WHAT TO WORK ON: Collect every line that includes the string "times".

[START RAW DATA]

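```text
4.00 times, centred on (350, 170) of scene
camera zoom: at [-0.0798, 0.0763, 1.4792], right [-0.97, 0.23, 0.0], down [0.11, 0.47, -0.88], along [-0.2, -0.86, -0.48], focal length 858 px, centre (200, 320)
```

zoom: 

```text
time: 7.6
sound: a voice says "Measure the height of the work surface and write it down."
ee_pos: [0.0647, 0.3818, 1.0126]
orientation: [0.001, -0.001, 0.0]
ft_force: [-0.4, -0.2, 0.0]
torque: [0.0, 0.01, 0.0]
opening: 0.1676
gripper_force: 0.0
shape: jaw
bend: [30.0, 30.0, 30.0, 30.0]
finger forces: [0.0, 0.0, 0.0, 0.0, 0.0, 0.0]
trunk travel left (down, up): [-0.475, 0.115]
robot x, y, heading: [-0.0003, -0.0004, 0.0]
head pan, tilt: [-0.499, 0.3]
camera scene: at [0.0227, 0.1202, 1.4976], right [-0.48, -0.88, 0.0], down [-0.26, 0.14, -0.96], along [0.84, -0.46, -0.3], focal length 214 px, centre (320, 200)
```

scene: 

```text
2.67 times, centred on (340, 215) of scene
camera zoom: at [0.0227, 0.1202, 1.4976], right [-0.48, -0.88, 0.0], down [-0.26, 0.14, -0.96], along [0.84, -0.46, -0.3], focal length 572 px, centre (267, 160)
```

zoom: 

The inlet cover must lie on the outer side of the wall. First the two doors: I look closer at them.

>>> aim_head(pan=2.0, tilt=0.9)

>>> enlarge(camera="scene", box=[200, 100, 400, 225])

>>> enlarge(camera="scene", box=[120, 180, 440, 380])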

[END RAW DATA]

OUTPUT FOR THIS EXERCISE:
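4.00 times, centred on (350, 170) of scene
2.67 times, centred on (340, 215) of scene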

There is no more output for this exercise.